The Karnataka Economic Survey of 2021-22 says that 11.8 percent of the total state budget was spent on education in the financial year 2021-22. The average expenditure of all other states on education is 13.9 percent. In 2011-12, the expenditure was 14.7 percent in Karnataka and 16.3 percent average for all states. The survey states that Karnataka needs to invest more in the education sector as it is much needed for the overall development of the state.

An official, who has been working in the Department of Public Instruction (DPI) for the past 15 years, said, “We do our best with whatever funding is allocated to us. Beyond that it is not in our hands.” She said that the education sector also receives donations from private entities, which is very helpful to the department.

In October 2021, the Karnataka School Education Department launched a portal through which any complaints regarding the department can be registered. There were around 300 complaints filed within a few days of its launch. It was reported that most of the complaints were about the teacher recruitments and lack of infrastructure in schools.

Mala Rani, Headmistress of Government of Karnataka Higher Primary School, said that the biggest challenge they face is the shortage of teachers. “We are operating with only three teachers for the entire school,” she said. She added that they have been complaining to the government to allocate more teachers to their school but have not received any response till now.

Another issue that continues to persist is the lack of infrastructure in most of the government schools. There are schools with no proper benches or not enough classrooms in many areas of Karnataka. Sunitha Kumari, a teacher at the Government Primary School in Sandur, said that their school does not have a proper supply of benches. The students of first to fourth standard do not have benches to sit on, only the higher standard students have them. She added that sometimes the owners of the local mining companies provide books and school bags to the students.

A Block Education Officer (BEO) said that many schools are receiving uniforms months later than they were supposed to. He said, “We did not get enough funds to acquire the uniforms so we delayed supplying them to the schools.” He said that there is usually a delay in receiving funds from the state, which affects their work. He added that sometimes there is less funds allocated than the required amount so they have to cut back in some areas like hiring guest teachers.

Though Karnataka Chief Minister Basavaraj Bommai had announced that the funding for education will increase from 11 percent to 12 percent in the budget of 2022-23, it is still less than the estimated all states average allocation for education which is at nearly 15 percent.

“This is an investment on education, not expenditure of education,” said Dr. S. R. Keshava, Professor of Economics, Bangalore University. He said that whenever we spend on education, it brings lots of direct and indirect returns; so, it is an investment. He added when compared to states with high Human Development Index like Kerala, Tamil Nadu, Telangana; Karnataka is a little behind. “The million-dollar question is, why is it behind?”

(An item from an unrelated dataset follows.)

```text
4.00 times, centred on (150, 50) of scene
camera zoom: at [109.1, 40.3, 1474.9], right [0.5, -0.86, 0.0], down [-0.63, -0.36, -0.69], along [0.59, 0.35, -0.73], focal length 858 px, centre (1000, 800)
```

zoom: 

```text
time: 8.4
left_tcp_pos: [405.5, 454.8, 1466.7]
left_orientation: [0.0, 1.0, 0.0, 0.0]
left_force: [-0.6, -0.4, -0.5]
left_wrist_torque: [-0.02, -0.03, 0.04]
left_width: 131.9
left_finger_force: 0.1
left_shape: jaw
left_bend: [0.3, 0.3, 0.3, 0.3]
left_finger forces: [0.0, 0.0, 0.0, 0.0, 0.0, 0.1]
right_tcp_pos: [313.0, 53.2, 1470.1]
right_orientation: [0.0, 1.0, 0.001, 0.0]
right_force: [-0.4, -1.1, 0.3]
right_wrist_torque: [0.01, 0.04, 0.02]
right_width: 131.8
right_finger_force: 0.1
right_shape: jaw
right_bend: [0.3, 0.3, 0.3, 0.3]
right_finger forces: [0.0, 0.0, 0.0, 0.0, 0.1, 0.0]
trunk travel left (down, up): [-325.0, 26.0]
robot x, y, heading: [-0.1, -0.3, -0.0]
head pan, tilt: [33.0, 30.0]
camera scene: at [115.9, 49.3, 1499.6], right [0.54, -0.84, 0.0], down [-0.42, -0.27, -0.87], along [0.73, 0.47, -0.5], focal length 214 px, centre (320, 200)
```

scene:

Dr. Keshava said that the New Education Policy (NEP) mandates that 6 percent of the GDP at the national level should be invested in education. This applies to state governments as well. He said that though we introduced NEP, we are unable to invest the needed amount due to many reasons like the pandemic. “It is understandable that the investment for education went down during the pandemic, as the focus was on the health sector,” he said. He added that it is hard to understand why the investment was declining even before the pandemic. This has been the trend for almost a decade now. He said, “It is important to start investing in the education sector more as we need it for enhancing skills of students and improving school infrastructure.”